* Begin Text extract *

Wisła Płock pokonała na wyjeździe swoją imienniczkę z Krakowa. Choć „Biała Gwiazda” prowadziła już 2:0 po bramkach Sławomira Peszki, to płocczanie odwrócili losy spotkania i dzięki bramkom Mateusza Szwocha i dwóm Oskara Zawady, wywieźli cenne trzy punkty. Zadanie zdecydowanie ułatwił im Piotr Lasyk, który na początku drugiej części gry pokazał czerwoną kartkę Łukaszowi Burlidze.
Patrząc jedynie na tabelę przed rozpoczęciem tego spotkania, za zdecydowanego faworyta należałoby uznać drużynę z Krakowa. Podopiecznym Macieja Stolarczyka zabrakło niewiele, aby w rundzie finałowej zagrać w grupie mistrzowskiej. Ostatecznie jednak porażka w Lubinie zamknęła im drogę do gry z najlepszymi i z 42. oczkami na czele otwierali stawkę w grupie spadkowej. Z kolei płocczanie uciułali do tej pory zaledwie 30 punktów, o jedno więcej niż Arka Gdynia, która wraz z Zagłębiem Sosnowiec okupuje strefę spadkową.

* End Text extract *
* Begin Given information *

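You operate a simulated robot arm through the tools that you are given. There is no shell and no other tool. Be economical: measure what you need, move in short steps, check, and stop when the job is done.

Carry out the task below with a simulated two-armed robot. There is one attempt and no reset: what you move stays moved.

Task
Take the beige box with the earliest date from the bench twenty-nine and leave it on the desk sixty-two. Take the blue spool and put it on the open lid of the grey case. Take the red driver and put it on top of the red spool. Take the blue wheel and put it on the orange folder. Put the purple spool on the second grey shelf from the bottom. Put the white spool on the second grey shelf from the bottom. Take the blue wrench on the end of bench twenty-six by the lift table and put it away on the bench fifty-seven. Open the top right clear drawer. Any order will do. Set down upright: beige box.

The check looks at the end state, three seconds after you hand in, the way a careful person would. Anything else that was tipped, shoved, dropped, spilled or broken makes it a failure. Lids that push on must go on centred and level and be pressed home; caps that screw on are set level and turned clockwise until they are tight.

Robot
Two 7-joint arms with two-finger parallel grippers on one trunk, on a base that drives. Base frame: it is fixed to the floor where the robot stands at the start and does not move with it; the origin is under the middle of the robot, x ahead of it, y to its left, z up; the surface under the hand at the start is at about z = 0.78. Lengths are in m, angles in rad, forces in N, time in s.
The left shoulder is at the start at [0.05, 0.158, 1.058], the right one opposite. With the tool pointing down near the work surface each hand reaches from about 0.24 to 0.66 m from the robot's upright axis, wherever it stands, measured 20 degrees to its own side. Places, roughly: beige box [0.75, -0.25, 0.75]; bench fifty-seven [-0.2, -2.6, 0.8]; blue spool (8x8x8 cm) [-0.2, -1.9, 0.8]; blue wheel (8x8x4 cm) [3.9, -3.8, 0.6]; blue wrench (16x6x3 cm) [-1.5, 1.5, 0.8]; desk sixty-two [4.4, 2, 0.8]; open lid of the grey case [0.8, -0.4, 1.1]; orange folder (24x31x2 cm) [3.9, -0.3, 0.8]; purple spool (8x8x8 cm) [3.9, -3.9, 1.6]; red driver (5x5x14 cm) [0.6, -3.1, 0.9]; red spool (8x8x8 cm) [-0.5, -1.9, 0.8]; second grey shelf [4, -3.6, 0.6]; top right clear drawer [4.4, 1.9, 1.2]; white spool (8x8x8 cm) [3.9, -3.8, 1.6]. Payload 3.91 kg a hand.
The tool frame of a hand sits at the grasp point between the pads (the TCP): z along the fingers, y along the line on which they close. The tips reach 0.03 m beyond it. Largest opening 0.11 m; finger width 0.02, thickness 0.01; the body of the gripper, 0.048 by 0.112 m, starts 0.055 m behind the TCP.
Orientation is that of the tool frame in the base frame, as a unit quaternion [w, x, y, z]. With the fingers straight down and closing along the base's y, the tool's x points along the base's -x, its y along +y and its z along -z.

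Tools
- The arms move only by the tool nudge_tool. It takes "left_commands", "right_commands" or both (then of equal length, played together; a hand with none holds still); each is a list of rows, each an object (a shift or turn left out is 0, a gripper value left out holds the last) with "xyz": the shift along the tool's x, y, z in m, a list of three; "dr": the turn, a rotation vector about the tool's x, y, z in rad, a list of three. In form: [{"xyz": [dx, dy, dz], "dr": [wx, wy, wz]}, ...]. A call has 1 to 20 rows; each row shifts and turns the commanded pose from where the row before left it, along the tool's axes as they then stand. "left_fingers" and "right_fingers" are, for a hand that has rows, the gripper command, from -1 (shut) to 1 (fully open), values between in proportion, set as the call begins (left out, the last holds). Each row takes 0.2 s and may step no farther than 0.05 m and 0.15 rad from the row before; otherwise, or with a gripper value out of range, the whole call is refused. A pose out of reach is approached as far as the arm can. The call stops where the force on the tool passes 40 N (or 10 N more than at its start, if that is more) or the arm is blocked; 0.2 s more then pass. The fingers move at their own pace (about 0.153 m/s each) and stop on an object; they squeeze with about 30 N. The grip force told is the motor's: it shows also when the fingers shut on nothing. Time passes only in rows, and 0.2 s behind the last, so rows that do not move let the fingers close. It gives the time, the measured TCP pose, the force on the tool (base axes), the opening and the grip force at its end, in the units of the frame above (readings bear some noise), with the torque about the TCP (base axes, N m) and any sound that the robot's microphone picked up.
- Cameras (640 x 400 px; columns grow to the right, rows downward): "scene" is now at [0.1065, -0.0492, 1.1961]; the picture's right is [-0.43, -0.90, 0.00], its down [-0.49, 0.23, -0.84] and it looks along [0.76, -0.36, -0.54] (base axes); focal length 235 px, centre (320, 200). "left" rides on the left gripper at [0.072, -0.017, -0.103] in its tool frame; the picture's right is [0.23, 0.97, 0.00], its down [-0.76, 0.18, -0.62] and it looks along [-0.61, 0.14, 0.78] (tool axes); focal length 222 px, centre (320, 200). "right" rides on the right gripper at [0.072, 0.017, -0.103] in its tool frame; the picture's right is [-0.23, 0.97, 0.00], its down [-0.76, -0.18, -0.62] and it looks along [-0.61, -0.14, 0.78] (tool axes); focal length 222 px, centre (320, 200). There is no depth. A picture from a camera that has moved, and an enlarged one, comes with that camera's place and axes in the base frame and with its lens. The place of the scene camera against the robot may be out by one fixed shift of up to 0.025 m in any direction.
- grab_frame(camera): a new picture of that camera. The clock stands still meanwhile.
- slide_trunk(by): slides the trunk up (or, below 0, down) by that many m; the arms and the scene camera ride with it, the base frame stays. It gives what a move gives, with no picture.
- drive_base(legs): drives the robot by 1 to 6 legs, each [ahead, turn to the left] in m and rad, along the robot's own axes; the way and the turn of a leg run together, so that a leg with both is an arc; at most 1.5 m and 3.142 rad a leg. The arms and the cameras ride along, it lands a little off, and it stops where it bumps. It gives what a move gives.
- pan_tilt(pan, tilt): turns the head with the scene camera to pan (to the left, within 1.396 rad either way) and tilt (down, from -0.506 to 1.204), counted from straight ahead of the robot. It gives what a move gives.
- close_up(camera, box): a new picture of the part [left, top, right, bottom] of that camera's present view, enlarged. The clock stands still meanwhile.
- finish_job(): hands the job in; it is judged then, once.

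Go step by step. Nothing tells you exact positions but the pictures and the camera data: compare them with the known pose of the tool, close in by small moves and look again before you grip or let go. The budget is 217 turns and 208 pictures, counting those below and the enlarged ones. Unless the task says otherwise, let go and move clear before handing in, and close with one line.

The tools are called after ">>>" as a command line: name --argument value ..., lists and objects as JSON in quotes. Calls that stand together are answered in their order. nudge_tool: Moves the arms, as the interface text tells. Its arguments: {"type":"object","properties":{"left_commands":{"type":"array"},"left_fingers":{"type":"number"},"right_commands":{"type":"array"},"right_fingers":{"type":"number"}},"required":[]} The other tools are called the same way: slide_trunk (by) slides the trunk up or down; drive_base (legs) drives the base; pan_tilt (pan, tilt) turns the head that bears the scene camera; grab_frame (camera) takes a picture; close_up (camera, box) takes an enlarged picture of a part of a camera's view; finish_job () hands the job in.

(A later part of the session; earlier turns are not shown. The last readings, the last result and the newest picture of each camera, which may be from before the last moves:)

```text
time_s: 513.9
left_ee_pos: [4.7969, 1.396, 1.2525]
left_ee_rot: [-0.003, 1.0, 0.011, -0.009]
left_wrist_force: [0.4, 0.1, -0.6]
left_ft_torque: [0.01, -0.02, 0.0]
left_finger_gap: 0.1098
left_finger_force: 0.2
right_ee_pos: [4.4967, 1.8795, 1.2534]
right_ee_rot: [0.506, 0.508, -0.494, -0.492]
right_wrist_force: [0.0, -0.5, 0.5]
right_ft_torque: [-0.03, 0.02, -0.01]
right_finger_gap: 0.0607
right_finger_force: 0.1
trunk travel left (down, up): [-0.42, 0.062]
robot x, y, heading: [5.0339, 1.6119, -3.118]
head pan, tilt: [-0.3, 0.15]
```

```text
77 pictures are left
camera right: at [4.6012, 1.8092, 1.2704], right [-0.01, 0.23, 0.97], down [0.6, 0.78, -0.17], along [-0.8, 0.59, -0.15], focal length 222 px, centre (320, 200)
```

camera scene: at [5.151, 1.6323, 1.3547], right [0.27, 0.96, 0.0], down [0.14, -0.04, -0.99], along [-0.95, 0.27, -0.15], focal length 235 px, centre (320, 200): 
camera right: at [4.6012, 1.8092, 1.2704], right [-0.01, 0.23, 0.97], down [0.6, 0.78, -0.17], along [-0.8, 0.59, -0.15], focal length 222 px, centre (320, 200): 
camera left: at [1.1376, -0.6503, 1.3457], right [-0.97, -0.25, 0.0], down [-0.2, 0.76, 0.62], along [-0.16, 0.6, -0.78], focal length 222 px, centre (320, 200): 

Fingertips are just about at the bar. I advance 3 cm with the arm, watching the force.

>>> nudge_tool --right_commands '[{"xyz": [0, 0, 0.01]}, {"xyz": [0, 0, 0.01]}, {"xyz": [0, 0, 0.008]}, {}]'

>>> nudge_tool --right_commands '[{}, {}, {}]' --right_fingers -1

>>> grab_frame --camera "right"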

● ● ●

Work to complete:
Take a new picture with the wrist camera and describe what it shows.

* End Given information *

Work to complete:
(a) Give the stretch of the text extract that starts with "Wisła Płock pokonała" and ends with "okupuje strefę spadkową.", unchanged.
(b) Copy out precisely the lines that begin at the line containing "- drive_base(legs): drives" and end at the line containing "The tools are", including both; write nothing else.

In response:
(a)
Wisła Płock pokonała na wyjeździe swoją imienniczkę z Krakowa. Choć „Biała Gwiazda” prowadziła już 2:0 po bramkach Sławomira Peszki, to płocczanie odwrócili losy spotkania i dzięki bramkom Mateusza Szwocha i dwóm Oskara Zawady, wywieźli cenne trzy punkty. Zadanie zdecydowanie ułatwił im Piotr Lasyk, który na początku drugiej części gry pokazał czerwoną kartkę Łukaszowi Burlidze.
Patrząc jedynie na tabelę przed rozpoczęciem tego spotkania, za zdecydowanego faworyta należałoby uznać drużynę z Krakowa. Podopiecznym Macieja Stolarczyka zabrakło niewiele, aby w rundzie finałowej zagrać w grupie mistrzowskiej. Ostatecznie jednak porażka w Lubinie zamknęła im drogę do gry z najlepszymi i z 42. oczkami na czele otwierali stawkę w grupie spadkowej. Z kolei płocczanie uciułali do tej pory zaledwie 30 punktów, o jedno więcej niż Arka Gdynia, która wraz z Zagłębiem Sosnowiec okupuje strefę spadkową.

(b)
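- drive_base(legs): drives the robot by 1 to 6 legs, each [ahead, turn to the left] in m and rad, along the robot's own axes; the way and the turn of a leg run together, so that a leg with both is an arc; at most 1.5 m and 3.142 rad a leg. The arms and the cameras ride along, it lands a little off, and it stops where it bumps. It gives what a move gives.
- pan_tilt(pan, tilt): turns the head with the scene camera to pan (to the left, within 1.396 rad either way) and tilt (down, from -0.506 to 1.204), counted from straight ahead of the robot. It gives what a move gives.
- close_up(camera, box): a new picture of the part [left, top, right, bottom] of that camera's present view, enlarged. The clock stands still meanwhile.
- finish_job(): hands the job in; it is judged then, once.

Go step by step. Nothing tells you exact positions but the pictures and the camera data: compare them with the known pose of the tool, close in by small moves and look again before you grip or let go. The budget is 217 turns and 208 pictures, counting those below and the enlarged ones. Unless the task says otherwise, let go and move clear before handing in, and close with one line.

The tools are called after ">>>" as a command line: name --argument value ..., lists and objects as JSON in quotes. Calls that stand together are answered in their order. nudge_tool: Moves the arms, as the interface text tells. Its arguments: {"type":"object","properties":{"left_commands":{"type":"array"},"left_fingers":{"type":"number"},"right_commands":{"type":"array"},"right_fingers":{"type":"number"}},"required":[]} The other tools are called the same way: slide_trunk (by) slides the trunk up or down; drive_base (legs) drives the base; pan_tilt (pan, tilt) turns the head that bears the scene camera; grab_frame (camera) takes a picture; close_up (camera, box) takes an enlarged picture of a part of a camera's view; finish_job () hands the job in.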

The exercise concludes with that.